BS: I’m more inclined to think that this is a geopolitical struggle over oil and the control of oil and that there was a rather misguided attempt by the US to basically get control over the oil supplies as a way of having leverage vis-à-vis Europe and particularly vis-à-vis China, but that it didn’t succeeded. But the war probably wouldn’t have gone forward if it didn’t also mesh with the interests of those seeking opportunities for profitable capital accumulation: the direct interests of the oil companies in profits, and military-industrial complex interests like weapons producers, private security companies, etc.

 


Footnotes:

[1] Beverly J. Silver. 2003. Forces of Labor.

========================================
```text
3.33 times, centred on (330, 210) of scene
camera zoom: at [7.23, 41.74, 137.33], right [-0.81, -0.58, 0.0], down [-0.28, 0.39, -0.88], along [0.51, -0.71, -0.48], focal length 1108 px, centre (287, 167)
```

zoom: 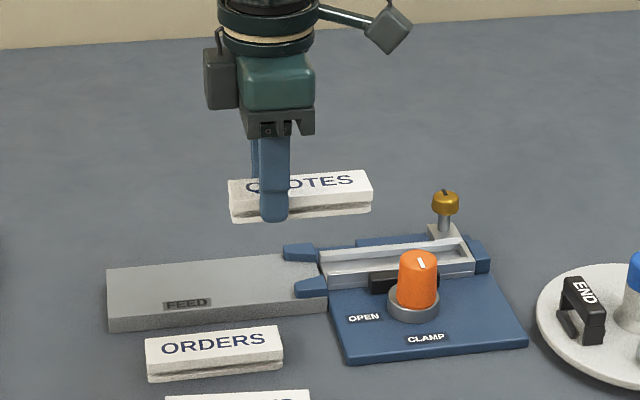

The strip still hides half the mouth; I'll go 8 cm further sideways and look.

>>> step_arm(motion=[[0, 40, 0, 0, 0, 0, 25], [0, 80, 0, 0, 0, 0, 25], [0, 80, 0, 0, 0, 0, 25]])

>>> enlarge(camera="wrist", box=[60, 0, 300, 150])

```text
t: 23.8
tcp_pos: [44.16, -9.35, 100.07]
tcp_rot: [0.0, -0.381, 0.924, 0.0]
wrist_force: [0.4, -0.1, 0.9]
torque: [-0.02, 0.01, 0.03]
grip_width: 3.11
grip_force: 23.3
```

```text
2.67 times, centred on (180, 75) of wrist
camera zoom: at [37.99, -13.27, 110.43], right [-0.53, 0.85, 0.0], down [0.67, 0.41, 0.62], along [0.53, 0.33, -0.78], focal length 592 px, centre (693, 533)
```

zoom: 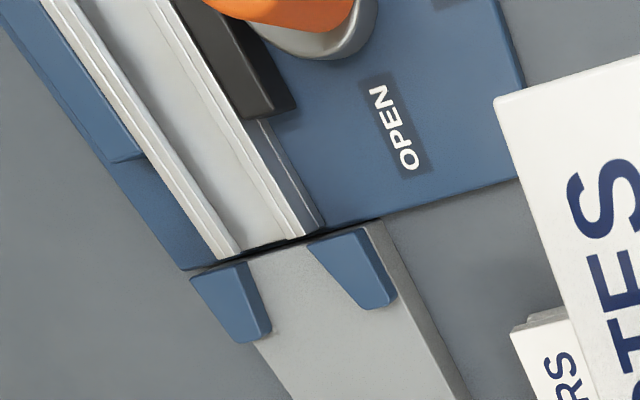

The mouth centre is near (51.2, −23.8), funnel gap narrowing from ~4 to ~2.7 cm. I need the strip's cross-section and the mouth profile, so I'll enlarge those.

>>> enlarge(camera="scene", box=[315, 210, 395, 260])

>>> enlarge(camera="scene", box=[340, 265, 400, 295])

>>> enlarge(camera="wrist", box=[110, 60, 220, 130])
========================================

Workers’ Movements and Globalization since 1870. New York: Cambridge University Press [deutsch: Forces of Labor. Arbeiterbewegungen und Globalisierung seit 1870, Berlin: Assoziation A, 2005].

[2] See: Piven, Francis Fox and Richard A. Cloward. 1977. Poor Peoples Movements. Why they succeed, how they fail. New York: Vintage Books [deutsch: Aufstand der Armen. Frankfurt/M.: Suhrkamp Verlag, 1986].

[3] Arrighi, Giovanni and Beverly Silver. 1984. »Labor Movements and Capital Migration: The US and Western Europe in World-Historical Perspective.« In C. Bergquist, ed., Labor in the Capitalist World-Economy, pp. 183-216. Beverly Hills, CA: Sage.

[4] In the mid-1980s the World Labor Group started the data base on world-wide labor unrest from 1870 to 1996, starting point for the research that lead to the book “Forces of Labor”.

[5] ‘Yesterday’ refers to a presentation on FoL in Berlin, Germany, in early June 2005.

[6] See: E.P. Thompson. 1966. The Making of the English Working Class. New York. Vintage Books [deutsch: Die Entstehung der englischen Arbeiterklasse. Frankfurt/M.: Suhrkamp Verlag, 1987].